Thanks for your compassionate response.

It is not just moms who are being taken advantage of. I have heard of more than one father who returned from serving his country in iraq and discovered his child had been adopted-out. One father I know married the mother. But now he'll never be known as "dad" and probably never get to do much with his child at all. Of course if he complained or took any type of action, he would not get even the little information about him that he he has now. In my opinion, it's horrendous. In a weak moment the mom gave in to the adoption advertising and the notion that a child needs married people raising him.

We have a lot of solicitation for babies going on in the us. "dear birthmother" letters and even business cards people pass out and leave in restaurants and other places hoping to find a healthy newborn. I believe it is illegal to solicit for a living person's kidney, but for some reason soliciting to get a living person's son or daughter is legal. That is, it is legal in the us - many other countries do not allow it.

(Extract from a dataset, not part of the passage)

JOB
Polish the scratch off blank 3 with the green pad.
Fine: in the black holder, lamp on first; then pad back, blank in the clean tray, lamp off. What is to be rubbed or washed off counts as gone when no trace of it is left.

Many agencies like to get a pregnant woman to select prospective adopters as early on in her pregnancy as possible. Then the mom feels beholden to them. When her child is born and she has gone through the birth process and is holding her beautiful baby in her arms, she may very well want to keep him. But at that point she will have a very hard time saying "no" to the prospective adopters. She will not have planned to have baby clothes or a car seat to get her child home in, either.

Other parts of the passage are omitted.